Check each line of the listing, and copy it if it contains the word "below".

#### [Dataset content]
________________________

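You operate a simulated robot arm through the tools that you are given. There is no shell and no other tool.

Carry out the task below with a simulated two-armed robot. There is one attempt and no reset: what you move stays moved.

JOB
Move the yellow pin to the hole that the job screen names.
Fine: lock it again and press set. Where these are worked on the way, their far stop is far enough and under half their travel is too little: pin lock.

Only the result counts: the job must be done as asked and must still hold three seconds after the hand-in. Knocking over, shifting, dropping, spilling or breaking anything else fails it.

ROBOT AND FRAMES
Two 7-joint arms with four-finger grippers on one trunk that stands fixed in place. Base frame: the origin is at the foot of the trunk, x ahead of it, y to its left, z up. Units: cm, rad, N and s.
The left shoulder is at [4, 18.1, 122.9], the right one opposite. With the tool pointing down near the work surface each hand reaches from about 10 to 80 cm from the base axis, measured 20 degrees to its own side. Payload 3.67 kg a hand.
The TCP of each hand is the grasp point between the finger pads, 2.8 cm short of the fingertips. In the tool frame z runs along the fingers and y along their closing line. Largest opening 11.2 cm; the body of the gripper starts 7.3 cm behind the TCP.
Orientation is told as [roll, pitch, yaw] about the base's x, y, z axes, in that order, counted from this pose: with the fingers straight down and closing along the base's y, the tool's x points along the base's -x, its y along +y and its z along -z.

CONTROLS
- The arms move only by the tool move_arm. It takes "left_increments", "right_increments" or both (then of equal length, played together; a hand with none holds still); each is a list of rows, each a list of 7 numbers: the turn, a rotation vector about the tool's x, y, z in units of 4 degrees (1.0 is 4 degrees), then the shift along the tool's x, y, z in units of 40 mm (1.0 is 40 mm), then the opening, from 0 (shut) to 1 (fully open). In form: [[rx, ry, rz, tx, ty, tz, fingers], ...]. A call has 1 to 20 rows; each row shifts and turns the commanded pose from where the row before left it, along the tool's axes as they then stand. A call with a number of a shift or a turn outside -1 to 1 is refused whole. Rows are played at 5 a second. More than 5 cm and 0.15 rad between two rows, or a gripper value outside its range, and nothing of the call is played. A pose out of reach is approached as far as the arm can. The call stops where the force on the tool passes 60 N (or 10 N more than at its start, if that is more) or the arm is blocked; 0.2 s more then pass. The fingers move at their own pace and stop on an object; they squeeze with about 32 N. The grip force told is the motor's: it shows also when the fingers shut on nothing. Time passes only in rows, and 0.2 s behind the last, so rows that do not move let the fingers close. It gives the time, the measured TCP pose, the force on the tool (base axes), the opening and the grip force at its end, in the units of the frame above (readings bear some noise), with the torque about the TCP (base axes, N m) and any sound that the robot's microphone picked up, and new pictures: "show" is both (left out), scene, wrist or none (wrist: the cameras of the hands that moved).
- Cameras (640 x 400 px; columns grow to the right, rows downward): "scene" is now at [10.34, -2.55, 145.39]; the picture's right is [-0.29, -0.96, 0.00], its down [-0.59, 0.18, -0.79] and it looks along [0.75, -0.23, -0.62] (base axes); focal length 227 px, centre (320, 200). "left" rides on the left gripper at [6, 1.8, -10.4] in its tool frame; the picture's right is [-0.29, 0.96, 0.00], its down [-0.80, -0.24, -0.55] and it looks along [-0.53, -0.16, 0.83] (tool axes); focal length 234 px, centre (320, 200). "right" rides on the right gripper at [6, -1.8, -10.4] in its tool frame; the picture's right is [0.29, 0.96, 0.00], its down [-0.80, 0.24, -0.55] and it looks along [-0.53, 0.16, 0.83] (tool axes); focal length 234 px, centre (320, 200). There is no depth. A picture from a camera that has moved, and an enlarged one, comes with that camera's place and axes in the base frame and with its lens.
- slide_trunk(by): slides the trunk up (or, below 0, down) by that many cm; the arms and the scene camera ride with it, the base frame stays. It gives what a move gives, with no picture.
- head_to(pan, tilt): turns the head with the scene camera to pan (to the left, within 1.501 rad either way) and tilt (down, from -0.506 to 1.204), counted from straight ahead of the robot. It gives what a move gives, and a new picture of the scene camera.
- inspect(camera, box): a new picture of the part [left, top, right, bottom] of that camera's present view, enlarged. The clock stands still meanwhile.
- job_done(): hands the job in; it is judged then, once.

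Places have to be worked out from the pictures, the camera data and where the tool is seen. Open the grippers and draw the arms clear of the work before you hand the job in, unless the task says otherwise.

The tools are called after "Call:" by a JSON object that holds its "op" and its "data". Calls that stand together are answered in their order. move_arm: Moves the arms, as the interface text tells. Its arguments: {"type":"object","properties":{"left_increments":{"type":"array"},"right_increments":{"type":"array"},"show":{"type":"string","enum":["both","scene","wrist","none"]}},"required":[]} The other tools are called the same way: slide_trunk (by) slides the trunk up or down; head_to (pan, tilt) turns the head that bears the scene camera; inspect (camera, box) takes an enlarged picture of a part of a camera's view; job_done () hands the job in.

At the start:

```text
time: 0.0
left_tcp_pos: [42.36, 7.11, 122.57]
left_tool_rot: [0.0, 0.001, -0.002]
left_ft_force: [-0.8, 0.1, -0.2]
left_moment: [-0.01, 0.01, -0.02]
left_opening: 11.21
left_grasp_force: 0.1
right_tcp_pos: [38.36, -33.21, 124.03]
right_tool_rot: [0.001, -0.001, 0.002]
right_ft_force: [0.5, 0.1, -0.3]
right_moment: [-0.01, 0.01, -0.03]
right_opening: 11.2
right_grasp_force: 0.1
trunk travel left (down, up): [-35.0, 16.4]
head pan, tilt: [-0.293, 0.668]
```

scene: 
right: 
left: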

________________________

#### [Task output]
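Carry out the task below with a simulated two-armed robot. There is one attempt and no reset: what you move stays moved.
- slide_trunk(by): slides the trunk up (or, below 0, down) by that many cm; the arms and the scene camera ride with it, the base frame stays. It gives what a move gives, with no picture.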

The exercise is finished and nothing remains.